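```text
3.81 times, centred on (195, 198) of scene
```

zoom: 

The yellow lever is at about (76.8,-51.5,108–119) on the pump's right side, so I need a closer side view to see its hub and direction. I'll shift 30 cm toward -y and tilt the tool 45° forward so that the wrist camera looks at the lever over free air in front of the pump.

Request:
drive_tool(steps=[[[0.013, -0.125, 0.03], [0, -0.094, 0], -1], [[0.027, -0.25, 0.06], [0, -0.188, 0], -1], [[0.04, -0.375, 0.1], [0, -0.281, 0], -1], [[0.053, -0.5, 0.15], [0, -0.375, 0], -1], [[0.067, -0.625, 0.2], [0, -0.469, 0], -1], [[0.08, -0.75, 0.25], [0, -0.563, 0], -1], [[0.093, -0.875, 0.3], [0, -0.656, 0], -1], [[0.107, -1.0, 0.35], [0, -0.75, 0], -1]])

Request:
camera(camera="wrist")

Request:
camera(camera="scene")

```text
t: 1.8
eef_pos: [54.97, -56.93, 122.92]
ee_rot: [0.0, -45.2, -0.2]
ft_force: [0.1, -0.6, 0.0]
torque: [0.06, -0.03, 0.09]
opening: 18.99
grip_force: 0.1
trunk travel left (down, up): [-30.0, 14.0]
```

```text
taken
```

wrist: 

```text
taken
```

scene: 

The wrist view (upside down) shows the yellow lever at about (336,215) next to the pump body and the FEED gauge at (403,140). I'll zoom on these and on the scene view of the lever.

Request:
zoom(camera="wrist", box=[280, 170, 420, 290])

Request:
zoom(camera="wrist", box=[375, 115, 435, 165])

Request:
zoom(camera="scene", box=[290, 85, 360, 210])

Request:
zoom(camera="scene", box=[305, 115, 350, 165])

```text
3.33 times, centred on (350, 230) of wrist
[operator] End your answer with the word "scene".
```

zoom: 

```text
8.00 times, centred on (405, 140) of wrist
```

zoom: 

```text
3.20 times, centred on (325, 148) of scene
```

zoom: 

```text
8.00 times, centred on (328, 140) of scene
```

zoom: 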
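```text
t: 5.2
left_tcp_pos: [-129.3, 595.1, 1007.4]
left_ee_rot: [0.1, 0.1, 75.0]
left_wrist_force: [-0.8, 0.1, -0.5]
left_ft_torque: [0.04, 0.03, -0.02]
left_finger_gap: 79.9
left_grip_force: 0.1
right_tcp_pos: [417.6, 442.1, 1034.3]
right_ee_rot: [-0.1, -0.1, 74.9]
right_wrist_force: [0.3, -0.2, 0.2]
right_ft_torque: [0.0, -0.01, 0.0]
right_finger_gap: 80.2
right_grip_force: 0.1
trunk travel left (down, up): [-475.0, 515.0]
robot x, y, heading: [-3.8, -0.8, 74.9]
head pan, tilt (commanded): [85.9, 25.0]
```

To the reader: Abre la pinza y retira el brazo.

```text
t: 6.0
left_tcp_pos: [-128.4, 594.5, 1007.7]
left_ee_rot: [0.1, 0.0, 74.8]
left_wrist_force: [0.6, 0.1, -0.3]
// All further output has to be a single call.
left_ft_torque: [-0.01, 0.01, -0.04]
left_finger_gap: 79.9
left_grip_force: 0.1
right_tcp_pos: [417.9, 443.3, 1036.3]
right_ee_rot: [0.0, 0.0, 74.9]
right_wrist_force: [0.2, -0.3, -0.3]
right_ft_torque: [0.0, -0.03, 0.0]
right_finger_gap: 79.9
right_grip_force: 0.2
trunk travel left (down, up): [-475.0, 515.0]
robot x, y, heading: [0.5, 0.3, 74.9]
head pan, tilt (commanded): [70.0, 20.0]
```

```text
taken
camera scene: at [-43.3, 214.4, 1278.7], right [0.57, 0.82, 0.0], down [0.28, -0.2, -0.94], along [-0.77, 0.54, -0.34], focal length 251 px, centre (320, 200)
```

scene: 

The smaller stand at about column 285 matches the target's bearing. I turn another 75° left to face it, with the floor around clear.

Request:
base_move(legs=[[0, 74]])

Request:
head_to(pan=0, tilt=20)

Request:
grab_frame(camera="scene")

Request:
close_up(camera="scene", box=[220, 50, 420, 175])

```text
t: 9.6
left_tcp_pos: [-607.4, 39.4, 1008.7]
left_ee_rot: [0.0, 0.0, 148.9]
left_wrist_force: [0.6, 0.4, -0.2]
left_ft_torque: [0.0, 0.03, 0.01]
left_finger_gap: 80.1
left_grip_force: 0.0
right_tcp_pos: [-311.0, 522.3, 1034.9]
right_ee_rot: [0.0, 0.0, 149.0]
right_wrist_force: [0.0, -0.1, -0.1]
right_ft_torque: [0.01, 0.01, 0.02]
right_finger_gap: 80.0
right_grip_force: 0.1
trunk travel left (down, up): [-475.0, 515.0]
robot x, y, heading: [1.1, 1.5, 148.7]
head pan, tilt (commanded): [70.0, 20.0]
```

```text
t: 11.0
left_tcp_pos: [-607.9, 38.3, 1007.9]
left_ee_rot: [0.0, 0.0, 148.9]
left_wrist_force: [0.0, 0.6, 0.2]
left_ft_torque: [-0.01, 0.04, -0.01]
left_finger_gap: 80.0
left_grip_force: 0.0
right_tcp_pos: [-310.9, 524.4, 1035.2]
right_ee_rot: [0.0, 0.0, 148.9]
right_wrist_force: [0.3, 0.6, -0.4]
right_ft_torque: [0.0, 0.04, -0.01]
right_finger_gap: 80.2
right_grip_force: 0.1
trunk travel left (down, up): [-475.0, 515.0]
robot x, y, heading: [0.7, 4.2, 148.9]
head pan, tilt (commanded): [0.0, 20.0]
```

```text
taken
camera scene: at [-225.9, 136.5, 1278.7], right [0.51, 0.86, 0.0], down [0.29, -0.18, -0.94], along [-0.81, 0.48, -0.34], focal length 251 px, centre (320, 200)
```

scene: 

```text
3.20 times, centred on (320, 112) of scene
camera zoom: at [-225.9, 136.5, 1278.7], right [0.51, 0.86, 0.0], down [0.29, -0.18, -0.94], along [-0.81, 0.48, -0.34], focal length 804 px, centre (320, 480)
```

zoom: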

Goal:
Copy out the full listing exactly.

Finished exercise:
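```text
3.81 times, centred on (195, 198) of scene
```

zoom: 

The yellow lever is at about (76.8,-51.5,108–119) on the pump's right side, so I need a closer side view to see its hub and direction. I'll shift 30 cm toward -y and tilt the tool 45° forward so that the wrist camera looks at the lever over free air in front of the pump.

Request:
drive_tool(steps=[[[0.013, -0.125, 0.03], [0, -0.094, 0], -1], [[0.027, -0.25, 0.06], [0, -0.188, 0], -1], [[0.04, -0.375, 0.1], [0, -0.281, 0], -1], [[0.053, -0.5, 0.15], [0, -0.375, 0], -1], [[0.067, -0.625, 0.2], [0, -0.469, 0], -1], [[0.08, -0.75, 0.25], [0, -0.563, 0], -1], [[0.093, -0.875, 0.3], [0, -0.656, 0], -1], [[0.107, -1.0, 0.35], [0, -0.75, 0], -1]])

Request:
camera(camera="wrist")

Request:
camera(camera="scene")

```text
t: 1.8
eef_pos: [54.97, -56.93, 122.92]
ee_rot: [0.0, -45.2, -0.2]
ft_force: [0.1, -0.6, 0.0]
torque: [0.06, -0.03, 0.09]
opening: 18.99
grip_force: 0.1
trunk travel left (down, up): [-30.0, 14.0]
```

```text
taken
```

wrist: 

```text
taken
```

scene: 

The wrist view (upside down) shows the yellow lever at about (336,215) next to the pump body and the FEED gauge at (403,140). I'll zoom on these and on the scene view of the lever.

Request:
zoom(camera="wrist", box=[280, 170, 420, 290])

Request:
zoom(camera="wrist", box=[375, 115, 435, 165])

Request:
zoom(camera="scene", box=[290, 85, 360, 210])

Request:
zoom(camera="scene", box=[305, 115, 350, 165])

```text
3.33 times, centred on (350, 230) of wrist
[operator] End your answer with the word "scene".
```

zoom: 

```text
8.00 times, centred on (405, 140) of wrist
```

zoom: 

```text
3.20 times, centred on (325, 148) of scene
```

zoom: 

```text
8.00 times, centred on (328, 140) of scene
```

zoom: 
```text
t: 5.2
left_tcp_pos: [-129.3, 595.1, 1007.4]
left_ee_rot: [0.1, 0.1, 75.0]
left_wrist_force: [-0.8, 0.1, -0.5]
left_ft_torque: [0.04, 0.03, -0.02]
left_finger_gap: 79.9
left_grip_force: 0.1
right_tcp_pos: [417.6, 442.1, 1034.3]
right_ee_rot: [-0.1, -0.1, 74.9]
right_wrist_force: [0.3, -0.2, 0.2]
right_ft_torque: [0.0, -0.01, 0.0]
right_finger_gap: 80.2
right_grip_force: 0.1
trunk travel left (down, up): [-475.0, 515.0]
robot x, y, heading: [-3.8, -0.8, 74.9]
head pan, tilt (commanded): [85.9, 25.0]
```

To the reader: Abre la pinza y retira el brazo.

```text
t: 6.0
left_tcp_pos: [-128.4, 594.5, 1007.7]
left_ee_rot: [0.1, 0.0, 74.8]
left_wrist_force: [0.6, 0.1, -0.3]
// All further output has to be a single call.
left_ft_torque: [-0.01, 0.01, -0.04]
left_finger_gap: 79.9
left_grip_force: 0.1
right_tcp_pos: [417.9, 443.3, 1036.3]
right_ee_rot: [0.0, 0.0, 74.9]
right_wrist_force: [0.2, -0.3, -0.3]
right_ft_torque: [0.0, -0.03, 0.0]
right_finger_gap: 79.9
right_grip_force: 0.2
trunk travel left (down, up): [-475.0, 515.0]
robot x, y, heading: [0.5, 0.3, 74.9]
head pan, tilt (commanded): [70.0, 20.0]
```

```text
taken
camera scene: at [-43.3, 214.4, 1278.7], right [0.57, 0.82, 0.0], down [0.28, -0.2, -0.94], along [-0.77, 0.54, -0.34], focal length 251 px, centre (320, 200)
```

scene: 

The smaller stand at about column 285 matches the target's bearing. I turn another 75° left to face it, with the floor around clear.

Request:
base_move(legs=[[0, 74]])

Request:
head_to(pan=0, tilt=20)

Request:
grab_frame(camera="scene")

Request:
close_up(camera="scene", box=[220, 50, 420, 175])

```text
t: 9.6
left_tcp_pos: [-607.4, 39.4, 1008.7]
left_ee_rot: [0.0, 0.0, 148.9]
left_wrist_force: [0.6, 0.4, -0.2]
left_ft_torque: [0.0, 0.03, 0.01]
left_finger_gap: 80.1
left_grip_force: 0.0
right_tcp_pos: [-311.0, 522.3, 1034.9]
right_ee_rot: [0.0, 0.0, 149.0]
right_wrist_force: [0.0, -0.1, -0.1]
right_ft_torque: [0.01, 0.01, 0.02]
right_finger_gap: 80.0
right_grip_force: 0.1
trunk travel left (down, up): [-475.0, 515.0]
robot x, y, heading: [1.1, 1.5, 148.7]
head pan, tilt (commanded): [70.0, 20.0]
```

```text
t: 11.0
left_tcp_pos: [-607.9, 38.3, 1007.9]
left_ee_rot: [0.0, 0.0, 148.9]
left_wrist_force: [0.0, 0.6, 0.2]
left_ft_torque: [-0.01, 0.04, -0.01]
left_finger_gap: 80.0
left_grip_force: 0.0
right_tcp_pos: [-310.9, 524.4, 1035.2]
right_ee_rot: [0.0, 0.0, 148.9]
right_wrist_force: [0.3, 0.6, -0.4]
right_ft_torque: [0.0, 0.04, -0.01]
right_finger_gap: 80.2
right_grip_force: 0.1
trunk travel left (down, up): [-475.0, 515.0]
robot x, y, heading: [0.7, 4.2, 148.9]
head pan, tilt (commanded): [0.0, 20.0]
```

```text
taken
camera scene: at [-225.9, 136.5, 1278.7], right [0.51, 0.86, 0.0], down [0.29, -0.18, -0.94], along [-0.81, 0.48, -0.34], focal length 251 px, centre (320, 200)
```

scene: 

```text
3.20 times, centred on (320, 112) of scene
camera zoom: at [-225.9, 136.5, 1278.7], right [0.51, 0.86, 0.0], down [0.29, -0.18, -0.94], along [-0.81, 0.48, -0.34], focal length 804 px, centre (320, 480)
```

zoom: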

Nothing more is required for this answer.